Abstract

Sergei Eisenstein’s 110th anniversary celebrated in 2008 calls for a re-assessment of his overall heritage, which until now has been customarily perceived in Western film scholarship as - in Annette Michelson’s words - ’indissolubly linked to the project of construction of socialism’ - a view shared from Marie Seton to Jacques Aumont, from Kristin Thompson to Ian Christie and from David Bordwell to Anna Bohn. Not only did Eisenstein’s output magnificently and persuasively outlive this project, but from our vantage point at the beginning of the twenty- first century we can see its position within the complex tapestry of the cultural, philosophical, political and aesthetic developments of the twentieth century from a different angle. Drawing on the recently published in Russia Eisenstein’s magnum opus Method and the author’s research on still unpublished Eisenstein’s writings of the same period, including his diaries, the present paper positions the discussion of Eisenstein’s theory-and-practice between two diametrically opposed philosophical poles - utopia and event.

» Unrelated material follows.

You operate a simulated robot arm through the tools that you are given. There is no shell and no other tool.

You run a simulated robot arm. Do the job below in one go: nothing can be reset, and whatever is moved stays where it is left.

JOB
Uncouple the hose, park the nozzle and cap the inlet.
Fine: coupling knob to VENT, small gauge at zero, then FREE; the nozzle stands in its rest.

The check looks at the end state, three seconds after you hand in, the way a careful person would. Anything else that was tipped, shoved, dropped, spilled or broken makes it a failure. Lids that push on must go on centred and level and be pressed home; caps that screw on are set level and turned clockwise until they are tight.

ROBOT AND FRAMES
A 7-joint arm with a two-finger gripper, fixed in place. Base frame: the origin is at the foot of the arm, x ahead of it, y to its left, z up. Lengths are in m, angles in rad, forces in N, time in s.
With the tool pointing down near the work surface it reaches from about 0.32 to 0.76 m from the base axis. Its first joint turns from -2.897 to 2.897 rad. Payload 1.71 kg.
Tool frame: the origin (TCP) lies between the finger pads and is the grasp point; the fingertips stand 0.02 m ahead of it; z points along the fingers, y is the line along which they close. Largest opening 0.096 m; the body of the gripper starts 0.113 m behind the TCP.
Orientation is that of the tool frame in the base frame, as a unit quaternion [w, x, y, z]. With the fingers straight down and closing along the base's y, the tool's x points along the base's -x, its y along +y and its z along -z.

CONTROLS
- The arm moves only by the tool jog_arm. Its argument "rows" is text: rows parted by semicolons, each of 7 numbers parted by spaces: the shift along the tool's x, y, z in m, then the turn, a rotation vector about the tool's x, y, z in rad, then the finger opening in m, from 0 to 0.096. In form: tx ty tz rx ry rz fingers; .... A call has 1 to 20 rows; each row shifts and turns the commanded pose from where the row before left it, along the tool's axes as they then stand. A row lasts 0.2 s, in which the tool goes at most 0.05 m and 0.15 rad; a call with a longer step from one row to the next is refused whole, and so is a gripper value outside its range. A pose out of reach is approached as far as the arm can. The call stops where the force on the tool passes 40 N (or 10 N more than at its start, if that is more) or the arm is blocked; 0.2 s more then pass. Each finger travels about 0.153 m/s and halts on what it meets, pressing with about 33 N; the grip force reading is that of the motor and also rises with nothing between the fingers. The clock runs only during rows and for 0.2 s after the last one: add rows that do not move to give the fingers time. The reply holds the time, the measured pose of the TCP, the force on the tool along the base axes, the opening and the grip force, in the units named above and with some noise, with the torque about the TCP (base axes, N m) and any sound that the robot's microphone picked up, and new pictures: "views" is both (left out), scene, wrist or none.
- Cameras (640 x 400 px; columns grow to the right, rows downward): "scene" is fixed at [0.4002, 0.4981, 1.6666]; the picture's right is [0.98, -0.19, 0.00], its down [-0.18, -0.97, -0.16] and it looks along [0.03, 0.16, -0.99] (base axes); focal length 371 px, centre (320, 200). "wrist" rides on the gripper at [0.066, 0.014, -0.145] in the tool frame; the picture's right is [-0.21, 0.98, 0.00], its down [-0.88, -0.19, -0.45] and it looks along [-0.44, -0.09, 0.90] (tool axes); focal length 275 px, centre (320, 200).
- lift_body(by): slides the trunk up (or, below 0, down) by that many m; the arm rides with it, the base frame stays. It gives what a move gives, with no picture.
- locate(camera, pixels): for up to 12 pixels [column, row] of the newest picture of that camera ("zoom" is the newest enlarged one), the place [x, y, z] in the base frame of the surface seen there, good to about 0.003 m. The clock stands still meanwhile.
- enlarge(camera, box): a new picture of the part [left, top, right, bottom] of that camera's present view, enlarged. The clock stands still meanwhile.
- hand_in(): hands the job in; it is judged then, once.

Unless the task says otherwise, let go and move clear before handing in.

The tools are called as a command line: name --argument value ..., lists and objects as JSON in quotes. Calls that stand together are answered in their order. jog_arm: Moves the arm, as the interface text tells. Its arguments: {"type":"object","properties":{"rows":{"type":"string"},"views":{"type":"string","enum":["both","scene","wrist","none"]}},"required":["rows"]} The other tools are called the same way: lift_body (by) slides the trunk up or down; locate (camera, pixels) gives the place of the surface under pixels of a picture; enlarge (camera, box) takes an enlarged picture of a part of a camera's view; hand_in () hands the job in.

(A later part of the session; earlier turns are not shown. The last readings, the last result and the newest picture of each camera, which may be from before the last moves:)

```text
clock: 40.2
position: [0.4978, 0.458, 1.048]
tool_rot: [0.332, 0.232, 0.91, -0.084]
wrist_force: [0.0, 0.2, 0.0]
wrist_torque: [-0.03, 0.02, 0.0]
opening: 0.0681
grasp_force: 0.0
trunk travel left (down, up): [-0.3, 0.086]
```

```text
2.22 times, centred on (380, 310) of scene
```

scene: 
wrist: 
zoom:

I argue that while Eisenstein’s theoretical writings were encompassed by a number of utopian ideas, which were, nevertheless quite different from the utopian projects of bolshevism, it is his cinematography, which now - in the context of an on-going discussion in continental philosophy - can be defined as ’cinema of event’ that demonstrates the biggest and radical discrepancy between Eisenstein’s work and both ideology and art of socialism - the world of ‘realized utopia.’